_EXERCISE REQUIREMENTS:_
Every line with the word "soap" in it should be extracted from the data that follows.

_SOURCE MATERIAL:_
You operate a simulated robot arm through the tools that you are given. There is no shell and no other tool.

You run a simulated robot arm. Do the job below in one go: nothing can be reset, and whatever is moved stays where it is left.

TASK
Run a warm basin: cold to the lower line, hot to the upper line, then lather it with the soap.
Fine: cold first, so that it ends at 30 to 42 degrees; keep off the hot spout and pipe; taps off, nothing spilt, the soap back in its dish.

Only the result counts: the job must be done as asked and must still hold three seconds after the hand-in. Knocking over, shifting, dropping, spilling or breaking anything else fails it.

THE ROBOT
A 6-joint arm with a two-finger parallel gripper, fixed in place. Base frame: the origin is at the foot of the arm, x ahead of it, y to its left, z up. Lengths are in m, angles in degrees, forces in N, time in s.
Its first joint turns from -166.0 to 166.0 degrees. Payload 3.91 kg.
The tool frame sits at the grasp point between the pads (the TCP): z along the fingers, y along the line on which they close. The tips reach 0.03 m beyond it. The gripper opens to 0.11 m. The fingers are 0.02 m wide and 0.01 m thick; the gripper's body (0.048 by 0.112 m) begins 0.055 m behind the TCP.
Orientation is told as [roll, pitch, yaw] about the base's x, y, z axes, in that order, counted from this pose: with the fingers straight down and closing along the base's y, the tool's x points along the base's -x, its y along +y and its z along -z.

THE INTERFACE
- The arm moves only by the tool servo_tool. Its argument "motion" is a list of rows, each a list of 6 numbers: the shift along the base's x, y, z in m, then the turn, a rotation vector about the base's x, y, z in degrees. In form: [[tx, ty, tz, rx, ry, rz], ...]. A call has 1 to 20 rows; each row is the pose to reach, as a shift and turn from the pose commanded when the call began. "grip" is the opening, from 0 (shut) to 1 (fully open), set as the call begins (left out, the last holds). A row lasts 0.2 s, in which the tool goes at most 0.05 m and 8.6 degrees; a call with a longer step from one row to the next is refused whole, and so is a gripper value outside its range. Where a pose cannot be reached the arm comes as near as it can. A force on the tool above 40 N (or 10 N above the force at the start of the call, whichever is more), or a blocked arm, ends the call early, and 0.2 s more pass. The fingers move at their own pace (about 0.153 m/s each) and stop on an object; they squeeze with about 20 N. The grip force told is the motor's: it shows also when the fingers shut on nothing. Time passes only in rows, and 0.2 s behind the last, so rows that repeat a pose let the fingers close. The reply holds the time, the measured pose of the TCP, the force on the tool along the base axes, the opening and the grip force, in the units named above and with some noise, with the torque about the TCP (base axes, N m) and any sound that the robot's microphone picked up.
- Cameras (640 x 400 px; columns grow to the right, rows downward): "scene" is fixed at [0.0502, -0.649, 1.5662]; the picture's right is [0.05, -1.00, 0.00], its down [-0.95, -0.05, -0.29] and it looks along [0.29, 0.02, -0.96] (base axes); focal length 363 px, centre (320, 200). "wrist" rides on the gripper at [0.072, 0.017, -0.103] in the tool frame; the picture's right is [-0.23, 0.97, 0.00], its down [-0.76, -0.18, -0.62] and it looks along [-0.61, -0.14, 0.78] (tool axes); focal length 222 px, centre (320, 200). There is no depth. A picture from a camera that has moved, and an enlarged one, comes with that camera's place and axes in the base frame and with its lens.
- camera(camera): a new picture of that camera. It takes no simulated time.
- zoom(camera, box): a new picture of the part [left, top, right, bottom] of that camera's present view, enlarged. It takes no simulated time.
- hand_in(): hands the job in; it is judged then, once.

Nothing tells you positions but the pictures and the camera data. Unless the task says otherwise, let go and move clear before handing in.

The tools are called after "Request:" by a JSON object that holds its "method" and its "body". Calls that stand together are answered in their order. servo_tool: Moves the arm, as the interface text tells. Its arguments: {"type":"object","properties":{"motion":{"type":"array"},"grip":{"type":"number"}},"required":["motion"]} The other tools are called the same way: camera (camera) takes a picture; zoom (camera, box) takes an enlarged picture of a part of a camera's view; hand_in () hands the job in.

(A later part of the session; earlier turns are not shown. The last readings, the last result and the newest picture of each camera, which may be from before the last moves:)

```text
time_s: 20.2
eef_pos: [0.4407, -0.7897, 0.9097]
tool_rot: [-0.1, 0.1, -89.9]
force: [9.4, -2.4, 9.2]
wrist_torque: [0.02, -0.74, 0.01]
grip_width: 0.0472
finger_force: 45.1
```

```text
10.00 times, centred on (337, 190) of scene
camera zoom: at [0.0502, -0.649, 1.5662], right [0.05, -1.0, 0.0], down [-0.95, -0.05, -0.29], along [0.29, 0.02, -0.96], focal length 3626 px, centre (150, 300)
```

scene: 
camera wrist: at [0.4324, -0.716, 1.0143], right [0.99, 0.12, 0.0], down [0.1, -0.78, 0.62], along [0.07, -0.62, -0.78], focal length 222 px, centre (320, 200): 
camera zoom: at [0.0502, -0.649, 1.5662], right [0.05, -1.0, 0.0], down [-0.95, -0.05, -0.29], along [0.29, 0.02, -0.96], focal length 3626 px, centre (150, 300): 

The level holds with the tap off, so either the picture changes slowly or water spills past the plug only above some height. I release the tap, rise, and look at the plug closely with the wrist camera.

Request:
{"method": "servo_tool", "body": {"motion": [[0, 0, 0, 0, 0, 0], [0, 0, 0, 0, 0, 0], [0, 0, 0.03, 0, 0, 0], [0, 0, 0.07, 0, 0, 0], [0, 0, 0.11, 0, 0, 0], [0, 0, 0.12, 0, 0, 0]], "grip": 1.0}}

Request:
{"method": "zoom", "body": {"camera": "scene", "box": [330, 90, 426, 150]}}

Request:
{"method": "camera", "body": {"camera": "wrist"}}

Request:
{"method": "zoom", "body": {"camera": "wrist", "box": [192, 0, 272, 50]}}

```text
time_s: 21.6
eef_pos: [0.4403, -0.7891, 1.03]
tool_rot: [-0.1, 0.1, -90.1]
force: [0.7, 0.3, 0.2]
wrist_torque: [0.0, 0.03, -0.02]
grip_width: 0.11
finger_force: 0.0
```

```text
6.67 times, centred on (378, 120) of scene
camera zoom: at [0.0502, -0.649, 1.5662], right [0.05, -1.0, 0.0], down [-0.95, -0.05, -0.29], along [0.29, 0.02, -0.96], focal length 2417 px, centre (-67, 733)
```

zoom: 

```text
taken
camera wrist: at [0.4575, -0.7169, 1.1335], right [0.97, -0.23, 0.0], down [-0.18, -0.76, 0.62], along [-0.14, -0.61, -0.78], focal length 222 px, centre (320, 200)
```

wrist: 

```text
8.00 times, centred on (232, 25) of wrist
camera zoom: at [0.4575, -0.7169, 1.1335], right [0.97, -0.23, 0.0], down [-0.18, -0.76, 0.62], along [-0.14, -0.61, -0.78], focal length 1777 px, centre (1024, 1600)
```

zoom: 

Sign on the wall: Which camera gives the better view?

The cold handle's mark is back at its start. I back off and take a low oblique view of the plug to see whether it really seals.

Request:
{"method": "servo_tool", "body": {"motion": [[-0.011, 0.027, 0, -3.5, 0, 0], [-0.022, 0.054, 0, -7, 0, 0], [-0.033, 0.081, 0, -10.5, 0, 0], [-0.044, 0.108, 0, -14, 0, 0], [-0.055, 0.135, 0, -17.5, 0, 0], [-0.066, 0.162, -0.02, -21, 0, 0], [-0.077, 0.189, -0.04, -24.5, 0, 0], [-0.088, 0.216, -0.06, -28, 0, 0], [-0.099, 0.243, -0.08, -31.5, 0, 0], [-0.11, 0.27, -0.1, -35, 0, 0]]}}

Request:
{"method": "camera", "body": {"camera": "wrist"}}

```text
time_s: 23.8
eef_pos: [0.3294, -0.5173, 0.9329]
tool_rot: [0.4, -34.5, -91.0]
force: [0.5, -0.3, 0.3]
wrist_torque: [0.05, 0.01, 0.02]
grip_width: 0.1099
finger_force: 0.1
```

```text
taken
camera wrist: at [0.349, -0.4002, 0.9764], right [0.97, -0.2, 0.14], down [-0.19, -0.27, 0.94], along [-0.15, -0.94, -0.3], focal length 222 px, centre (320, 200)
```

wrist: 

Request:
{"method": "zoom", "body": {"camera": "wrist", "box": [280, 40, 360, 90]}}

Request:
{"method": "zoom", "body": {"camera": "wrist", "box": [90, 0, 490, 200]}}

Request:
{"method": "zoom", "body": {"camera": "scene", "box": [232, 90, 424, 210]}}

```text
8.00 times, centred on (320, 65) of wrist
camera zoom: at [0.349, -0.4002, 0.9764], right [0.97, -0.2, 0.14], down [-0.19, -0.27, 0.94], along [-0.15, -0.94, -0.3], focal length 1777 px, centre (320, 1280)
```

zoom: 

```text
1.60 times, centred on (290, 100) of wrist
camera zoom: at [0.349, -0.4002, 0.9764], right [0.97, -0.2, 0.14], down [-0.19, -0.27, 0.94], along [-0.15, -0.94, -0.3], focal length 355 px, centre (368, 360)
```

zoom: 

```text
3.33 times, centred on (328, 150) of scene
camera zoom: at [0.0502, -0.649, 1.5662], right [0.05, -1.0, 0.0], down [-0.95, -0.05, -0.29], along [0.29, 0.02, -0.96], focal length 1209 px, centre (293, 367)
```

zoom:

_TASK SOLUTION:_
Run a warm basin: cold to the lower line, hot to the upper line, then lather it with the soap.
Fine: cold first, so that it ends at 30 to 42 degrees; keep off the hot spout and pipe; taps off, nothing spilt, the soap back in its dish.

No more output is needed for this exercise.